Stored rows »
________________________
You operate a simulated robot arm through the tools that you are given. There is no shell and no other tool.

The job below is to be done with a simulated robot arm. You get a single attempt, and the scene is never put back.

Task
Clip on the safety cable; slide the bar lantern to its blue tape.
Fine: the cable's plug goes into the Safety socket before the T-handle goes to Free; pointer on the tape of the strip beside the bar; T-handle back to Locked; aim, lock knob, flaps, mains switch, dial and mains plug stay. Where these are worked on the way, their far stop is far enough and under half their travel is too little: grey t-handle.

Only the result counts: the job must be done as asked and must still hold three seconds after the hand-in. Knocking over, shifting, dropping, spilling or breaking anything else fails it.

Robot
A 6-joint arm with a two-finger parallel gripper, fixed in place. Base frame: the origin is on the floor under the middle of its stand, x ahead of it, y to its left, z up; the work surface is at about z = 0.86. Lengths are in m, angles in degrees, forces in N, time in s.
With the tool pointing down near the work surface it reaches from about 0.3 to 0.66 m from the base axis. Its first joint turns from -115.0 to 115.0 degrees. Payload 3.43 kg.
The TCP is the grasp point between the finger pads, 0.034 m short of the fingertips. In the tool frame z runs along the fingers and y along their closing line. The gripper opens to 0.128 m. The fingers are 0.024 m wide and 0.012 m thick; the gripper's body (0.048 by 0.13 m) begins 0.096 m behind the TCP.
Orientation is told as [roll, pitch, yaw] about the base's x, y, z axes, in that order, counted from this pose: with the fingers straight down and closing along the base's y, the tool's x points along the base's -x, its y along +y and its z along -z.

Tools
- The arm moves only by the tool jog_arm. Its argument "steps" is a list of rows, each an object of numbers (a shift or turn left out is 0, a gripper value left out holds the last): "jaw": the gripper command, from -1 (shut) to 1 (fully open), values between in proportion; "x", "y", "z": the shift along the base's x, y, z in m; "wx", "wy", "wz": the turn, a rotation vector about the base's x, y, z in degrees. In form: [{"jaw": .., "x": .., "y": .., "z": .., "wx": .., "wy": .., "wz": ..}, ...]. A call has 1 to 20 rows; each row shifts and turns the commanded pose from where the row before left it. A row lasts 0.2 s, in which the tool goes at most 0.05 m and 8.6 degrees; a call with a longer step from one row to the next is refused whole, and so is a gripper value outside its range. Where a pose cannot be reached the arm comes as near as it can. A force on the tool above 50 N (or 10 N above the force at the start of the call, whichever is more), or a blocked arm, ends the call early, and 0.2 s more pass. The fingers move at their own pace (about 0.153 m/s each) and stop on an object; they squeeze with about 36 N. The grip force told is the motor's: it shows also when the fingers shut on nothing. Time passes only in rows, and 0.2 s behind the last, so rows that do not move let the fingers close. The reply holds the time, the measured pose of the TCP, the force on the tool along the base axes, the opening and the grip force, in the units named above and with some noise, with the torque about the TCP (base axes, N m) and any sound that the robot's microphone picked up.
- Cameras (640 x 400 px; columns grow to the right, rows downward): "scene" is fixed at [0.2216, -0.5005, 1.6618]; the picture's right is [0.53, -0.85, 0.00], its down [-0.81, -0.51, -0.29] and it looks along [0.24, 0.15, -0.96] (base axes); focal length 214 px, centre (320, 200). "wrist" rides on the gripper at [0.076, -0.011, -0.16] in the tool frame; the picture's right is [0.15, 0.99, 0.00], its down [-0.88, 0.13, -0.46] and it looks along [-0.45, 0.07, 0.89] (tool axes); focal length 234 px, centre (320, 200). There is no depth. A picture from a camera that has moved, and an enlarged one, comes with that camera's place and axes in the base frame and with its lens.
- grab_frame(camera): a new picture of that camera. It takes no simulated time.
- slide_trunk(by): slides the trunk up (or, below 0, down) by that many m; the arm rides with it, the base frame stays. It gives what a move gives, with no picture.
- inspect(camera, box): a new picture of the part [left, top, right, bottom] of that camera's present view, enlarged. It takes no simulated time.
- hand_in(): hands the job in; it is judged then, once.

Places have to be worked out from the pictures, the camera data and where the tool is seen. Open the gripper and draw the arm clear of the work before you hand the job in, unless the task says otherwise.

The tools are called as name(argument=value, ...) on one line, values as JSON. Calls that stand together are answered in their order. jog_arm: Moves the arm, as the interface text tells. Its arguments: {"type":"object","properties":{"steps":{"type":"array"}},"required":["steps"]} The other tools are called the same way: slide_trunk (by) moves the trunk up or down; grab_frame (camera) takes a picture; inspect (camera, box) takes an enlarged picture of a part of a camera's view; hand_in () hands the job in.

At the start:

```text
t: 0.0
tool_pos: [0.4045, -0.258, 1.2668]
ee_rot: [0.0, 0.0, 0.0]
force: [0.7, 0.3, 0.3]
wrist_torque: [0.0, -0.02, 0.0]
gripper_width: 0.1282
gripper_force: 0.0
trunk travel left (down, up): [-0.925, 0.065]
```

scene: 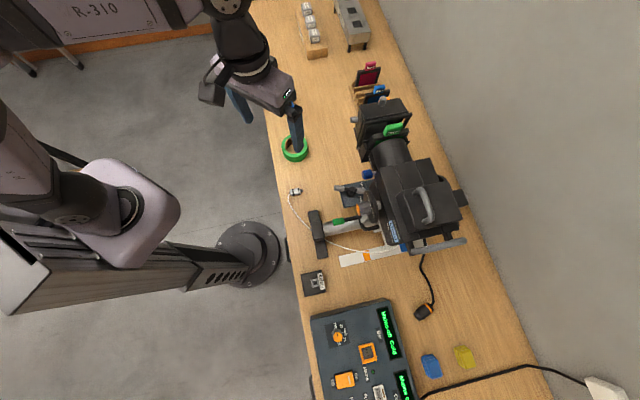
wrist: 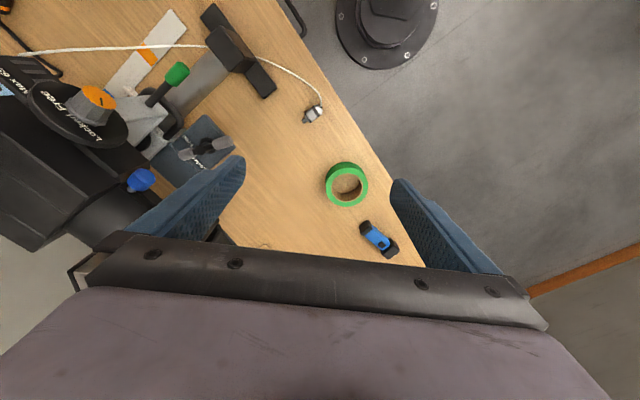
________________________
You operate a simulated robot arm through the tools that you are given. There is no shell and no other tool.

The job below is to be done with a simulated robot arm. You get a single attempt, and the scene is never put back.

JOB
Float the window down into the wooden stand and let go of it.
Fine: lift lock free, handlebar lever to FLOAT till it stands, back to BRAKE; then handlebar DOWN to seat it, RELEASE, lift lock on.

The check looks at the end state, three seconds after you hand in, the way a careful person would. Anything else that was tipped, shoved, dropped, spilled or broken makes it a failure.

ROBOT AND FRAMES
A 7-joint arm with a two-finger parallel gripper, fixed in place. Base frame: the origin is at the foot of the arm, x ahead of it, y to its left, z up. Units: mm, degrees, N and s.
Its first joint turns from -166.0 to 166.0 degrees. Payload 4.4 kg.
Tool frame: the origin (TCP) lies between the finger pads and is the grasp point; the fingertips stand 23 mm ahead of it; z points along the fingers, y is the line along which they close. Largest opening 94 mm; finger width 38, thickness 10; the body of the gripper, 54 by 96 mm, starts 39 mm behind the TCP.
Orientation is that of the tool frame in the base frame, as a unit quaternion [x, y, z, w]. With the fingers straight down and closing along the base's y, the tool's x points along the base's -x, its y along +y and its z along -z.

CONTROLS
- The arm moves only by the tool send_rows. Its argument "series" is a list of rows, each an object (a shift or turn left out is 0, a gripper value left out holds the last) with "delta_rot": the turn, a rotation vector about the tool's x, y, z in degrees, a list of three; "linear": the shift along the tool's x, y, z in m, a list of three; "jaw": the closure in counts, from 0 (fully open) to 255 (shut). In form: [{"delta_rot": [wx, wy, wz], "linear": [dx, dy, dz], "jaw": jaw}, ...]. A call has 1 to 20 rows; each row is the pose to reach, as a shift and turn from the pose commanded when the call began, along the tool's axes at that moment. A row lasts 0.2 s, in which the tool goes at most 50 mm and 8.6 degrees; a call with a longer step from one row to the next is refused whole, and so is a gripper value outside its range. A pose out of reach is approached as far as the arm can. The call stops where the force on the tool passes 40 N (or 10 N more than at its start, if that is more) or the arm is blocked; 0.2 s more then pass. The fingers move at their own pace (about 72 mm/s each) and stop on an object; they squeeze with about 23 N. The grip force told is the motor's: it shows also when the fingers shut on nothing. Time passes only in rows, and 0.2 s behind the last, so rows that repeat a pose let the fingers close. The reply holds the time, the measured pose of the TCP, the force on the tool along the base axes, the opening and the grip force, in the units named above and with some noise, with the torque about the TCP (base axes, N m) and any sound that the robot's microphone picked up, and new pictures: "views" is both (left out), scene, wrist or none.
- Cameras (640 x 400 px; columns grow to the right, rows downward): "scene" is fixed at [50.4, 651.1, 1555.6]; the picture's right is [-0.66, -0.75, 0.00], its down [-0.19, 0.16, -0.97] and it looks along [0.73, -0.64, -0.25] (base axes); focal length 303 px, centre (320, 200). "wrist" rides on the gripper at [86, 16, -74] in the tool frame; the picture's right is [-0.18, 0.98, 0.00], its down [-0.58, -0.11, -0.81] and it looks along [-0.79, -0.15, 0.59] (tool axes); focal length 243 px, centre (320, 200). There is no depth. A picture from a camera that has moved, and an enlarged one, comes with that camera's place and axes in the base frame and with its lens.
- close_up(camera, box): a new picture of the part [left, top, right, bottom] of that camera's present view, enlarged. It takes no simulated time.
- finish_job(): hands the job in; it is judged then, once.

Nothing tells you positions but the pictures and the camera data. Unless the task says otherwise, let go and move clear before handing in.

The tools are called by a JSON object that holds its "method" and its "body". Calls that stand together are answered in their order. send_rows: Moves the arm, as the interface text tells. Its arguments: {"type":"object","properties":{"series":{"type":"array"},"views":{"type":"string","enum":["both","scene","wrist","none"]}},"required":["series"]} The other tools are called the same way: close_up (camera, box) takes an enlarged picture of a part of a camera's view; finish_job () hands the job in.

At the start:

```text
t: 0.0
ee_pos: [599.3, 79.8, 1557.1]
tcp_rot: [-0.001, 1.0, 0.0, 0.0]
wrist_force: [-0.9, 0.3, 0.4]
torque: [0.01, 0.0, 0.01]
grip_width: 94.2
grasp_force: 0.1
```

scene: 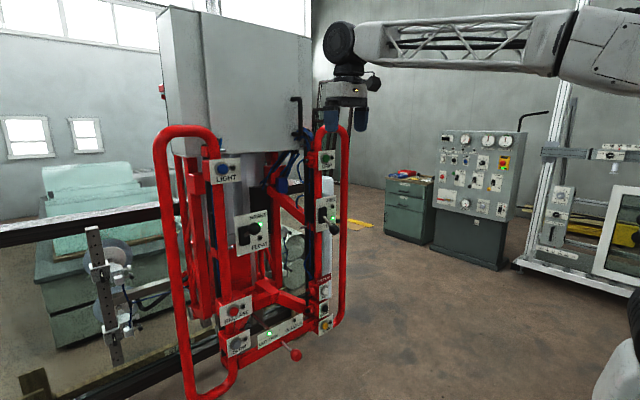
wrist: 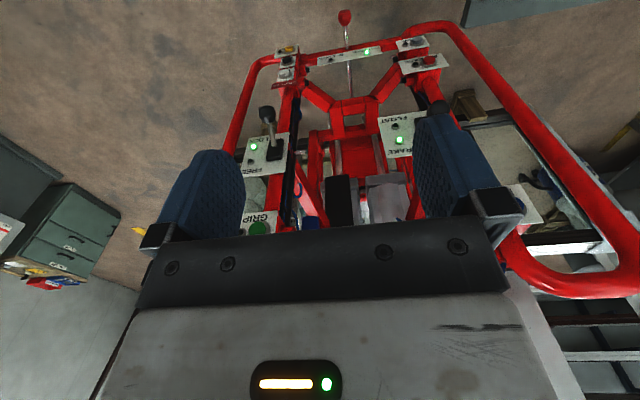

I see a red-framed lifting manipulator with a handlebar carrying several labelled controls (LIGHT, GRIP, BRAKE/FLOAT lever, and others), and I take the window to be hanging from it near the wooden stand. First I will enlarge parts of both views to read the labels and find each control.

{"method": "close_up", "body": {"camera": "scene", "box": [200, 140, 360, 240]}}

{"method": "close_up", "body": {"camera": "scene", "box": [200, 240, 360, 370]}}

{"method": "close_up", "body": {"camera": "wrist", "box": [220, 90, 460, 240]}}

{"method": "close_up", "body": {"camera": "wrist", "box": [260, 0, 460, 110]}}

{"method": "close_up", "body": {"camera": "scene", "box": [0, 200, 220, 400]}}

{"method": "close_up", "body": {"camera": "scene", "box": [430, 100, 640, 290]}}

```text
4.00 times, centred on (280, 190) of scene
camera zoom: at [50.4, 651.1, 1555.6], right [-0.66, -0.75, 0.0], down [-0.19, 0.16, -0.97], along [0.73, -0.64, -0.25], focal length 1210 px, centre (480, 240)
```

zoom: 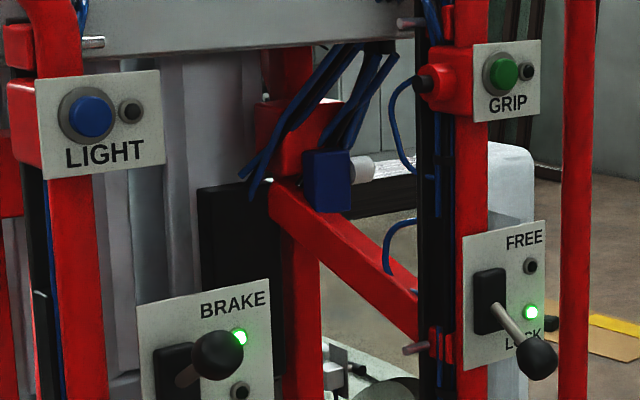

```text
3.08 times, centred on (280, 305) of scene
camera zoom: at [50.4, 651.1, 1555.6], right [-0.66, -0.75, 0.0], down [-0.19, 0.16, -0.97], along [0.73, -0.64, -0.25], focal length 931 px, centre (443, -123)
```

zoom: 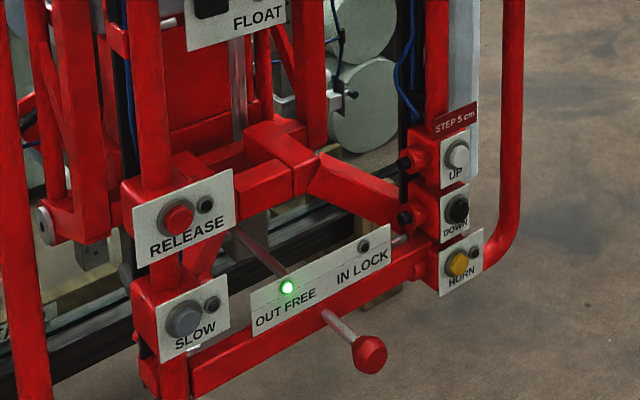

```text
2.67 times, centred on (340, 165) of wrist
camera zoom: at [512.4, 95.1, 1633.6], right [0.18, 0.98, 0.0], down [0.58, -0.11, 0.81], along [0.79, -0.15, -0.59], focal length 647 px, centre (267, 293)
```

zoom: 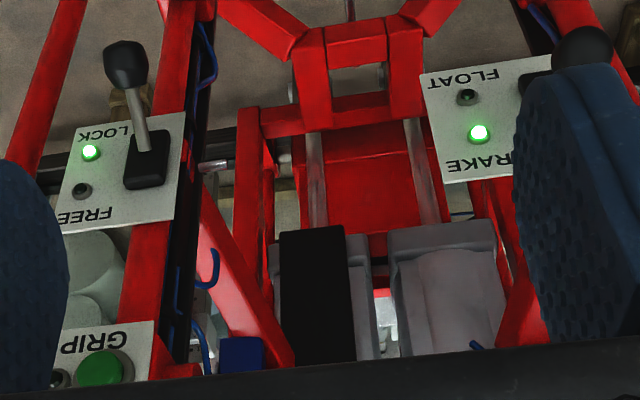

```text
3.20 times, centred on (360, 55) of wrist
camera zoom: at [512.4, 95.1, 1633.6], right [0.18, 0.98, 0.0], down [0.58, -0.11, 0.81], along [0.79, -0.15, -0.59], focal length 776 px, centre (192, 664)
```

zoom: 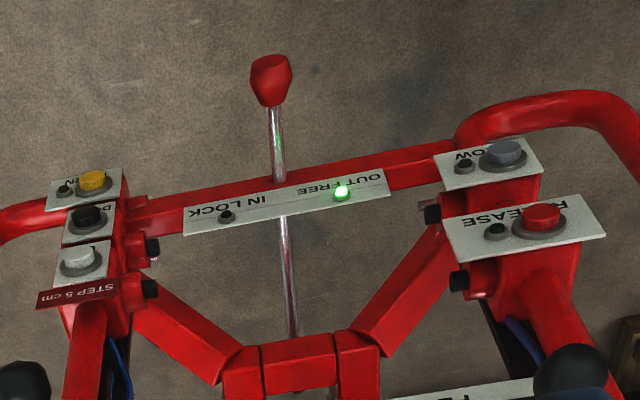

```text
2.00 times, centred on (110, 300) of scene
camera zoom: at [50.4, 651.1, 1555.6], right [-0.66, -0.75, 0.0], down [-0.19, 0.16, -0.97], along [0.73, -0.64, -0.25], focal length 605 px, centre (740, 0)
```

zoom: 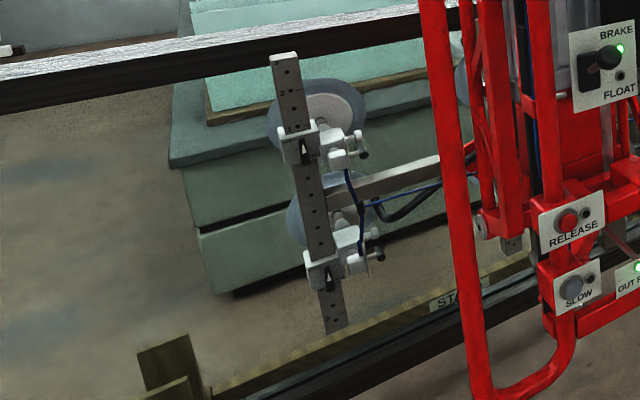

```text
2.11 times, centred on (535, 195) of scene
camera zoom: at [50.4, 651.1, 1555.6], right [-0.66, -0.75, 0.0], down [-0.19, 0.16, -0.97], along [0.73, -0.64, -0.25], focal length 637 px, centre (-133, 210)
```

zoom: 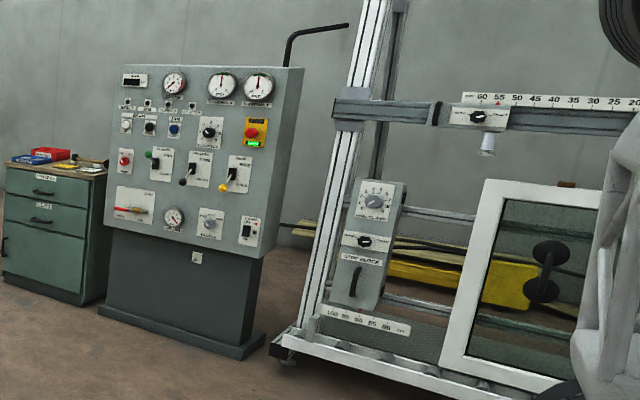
________________________
Given passage »
A level H2 maths question spotting thoughts for AY2014
Yes this year's H2 Maths papers will be happening slightly earlier than usual, on two consecutive days 6 and 7 November 2014. Not that it would make any meaningful difference, because you the conscientious student (okay I am presuming that's the case) by now should be close to a hundred percent ready to do battle, otherwise ......... I don't really have to spell it out here do I?
Before I begin things proper, allow me to draw your attention to the ever so excessively cherished and erroneously worshipped mathematical formula booklet issued during every instance of a major assessment of one's junior college life - the MF15. It is neither your good friend nor trusted sidekick. It is only there to serve as an affirmation of sorts regarding recollection of things if your over tensed-up state of mind somewhat loses grip on some details of a particular math expression. It is not there to hold your hand every single step of the way.
Yet too many a time I have seen ineffective individuals desperately turning pages of the MF15 the minute he/she encounters an unfriendly looking trigonometry question. Or an intimidating integral screaming to be evaluated. Salvation, you say? More like utter confusion as eyes scan lines and lines of printed formulas. Confused as to whether to use a double angle manipulation, or the factor formulae. Or a common trigonometric identity. Or whatever. In the end, time slips by unforgivingly, and he/she is probably nowhere or perhaps just a wee bit somewhere closer to solving the problem. Sounds familiar? Are you one of these people described? Why can't you expend some effort to store all core formulas within your grey matter to avoid having to endure this agony time and again? It is not fatal to do a spot of memorization work, you have my assurance.
Okie dokes, let's now head over to the highlights of my (definitely not quite accurate) forecasts regarding what might possibly happen in this year's edition of the H2 A level Maths examination.
________________________
Problem A »
Transcribe the given passage beginning at "Before I begin". Stop after "of the way.".
Problem B »
Carry the given passage on from its last sentence.

Answer A »
Before I begin things proper, allow me to draw your attention to the ever so excessively cherished and erroneously worshipped mathematical formula booklet issued during every instance of a major assessment of one's junior college life - the MF15. It is neither your good friend nor trusted sidekick. It is only there to serve as an affirmation of sorts regarding recollection of things if your over tensed-up state of mind somewhat loses grip on some details of a particular math expression. It is not there to hold your hand every single step of the way.

Answer B »
Applications of Differentiation
Call it a hunch if you so desire, aside from the rather commonplace parametric differentiation to obtain dy/dx, the question might also task a student to develop the underlying Cartesian equation from a set of parametric descriptions. And it isn't all too difficult. For example, if
Also, are you well versed in connected rates of change? I never fail to train my students to crack the following template problem (see immediate below) at top speed, do give it a try if you haven't chanced upon it thus far:
Applications of Integration
If you can perform parametric differentiation properly, please ensure you can do the same for parametric integration, which typically arises in area-under-curve and volumes of solids of revolution problems. A quick refresher:
Complex Numbers
Reconciling vectors with complex numbers? Yes it can happen, though I pray it doesn't, because it will almost certainly pummel the confidence of many. I for one have been thoroughly exhausted trying to explain to my charges the geometrical (and vector) implications of a polygon with none of its vertices being hinged at the origin when produced in an Argand digram, but somehow majority of them refuse to accept that the concept of vector addition/subtraction can be deployed in the topic of complex numbers. In their minds, vectors are vectors, while complex numbers are, well, just complex numbers. It is a "crime" to mix them both.
I have written a short piece detailing the process of computing various vertices of the above polygon-you can access it here. (see no.15 under supplements on the page)
Statistics
I have said it before: many embrace this section more than Pure Mathematics, and it isn't hard to see why. The GC (Graphic Calculator) does almost all the heavy lifting here, so the most likely reason behind you sinking (hopefully it doesn't happen though) is because you were less than meticulous in keying in the various commands. That said, I have noticed some struggling with using table constructs on the GC to capture the mode of a Binomial or Poisson distribution, so make sure you are adequately skilled in that department.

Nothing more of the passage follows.